Another idea that emerged from the conversation was getting more faculty involved with students outside the classroom. Institute Community and Equity Officer Edmund Bertschinger said programs like ESG, Concourse, and LeaderShape are a great way to meet students and understand student culture better. “Take advantage of some of the existing programs, because you will really value your experience as a faculty member having done so.” Dean for Undergraduate Research Kim Vandiver added that serving as an advisor to a varsity team, as he has done for nine years, is another rewarding way to interact with students. Whatever the venue or program, faculty need to get the message that “service to our undergraduates’ education outside the classroom is valued by department heads and deans,” he said.

The notion of leveraging ready-made networks — like alumni, upperclassmen, or graduate students — resonated with a number of people. Vandiver relayed that at a recent event for young alumni and students in the Edgerton Center, many alumni asked him, “How can we help?”

Tomás Lozano-Peréz, a professor of electrical engineering and computer science, said he gets to know his undergraduate TAs in 6.01 quite well, and their involvement in class builds a student-to-student network. If we could “grease the wheels a little bit, have more undergraduate TAs,” he said, it would provide many more opportunities for students to connect.

Many people agreed that graduate students are another resource.

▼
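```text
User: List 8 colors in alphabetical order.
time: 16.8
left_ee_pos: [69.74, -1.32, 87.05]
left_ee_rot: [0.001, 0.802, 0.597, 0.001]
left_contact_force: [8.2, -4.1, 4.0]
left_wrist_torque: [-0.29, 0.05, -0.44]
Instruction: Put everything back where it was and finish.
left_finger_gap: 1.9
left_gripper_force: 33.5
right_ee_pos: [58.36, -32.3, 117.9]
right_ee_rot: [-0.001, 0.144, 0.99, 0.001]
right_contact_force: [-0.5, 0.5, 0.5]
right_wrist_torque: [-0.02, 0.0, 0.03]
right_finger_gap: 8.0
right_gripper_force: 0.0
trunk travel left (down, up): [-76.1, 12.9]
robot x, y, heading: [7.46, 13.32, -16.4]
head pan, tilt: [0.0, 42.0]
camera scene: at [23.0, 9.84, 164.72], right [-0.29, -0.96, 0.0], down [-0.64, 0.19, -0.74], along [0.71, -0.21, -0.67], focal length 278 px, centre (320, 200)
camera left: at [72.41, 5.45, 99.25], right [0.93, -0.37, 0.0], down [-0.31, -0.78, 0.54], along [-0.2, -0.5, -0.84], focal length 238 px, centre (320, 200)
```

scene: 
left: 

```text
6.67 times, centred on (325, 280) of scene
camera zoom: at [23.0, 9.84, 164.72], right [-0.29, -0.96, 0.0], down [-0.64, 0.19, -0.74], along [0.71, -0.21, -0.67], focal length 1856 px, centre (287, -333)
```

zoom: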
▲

Jacopo Buongiorno, an associate professor of nuclear science and engineering, suggested assigning a grad student mentor to each undergrad. Prather said, “This idea about connecting undergraduates with grad students is something we need to seriously consider.” Based on her own experience, first as a grad student and now as an advisor, she’s noticed that “students talk to each other in different ways,” and can benefit from talking to someone else closer in age and experience. “We can tell them what they need, but they don’t always believe us because we’re old, and uncool, and unhip, and [our] world is different,” she said. “A lot of times our students will hear differently the same things we’re saying to them if it comes from a different voice.”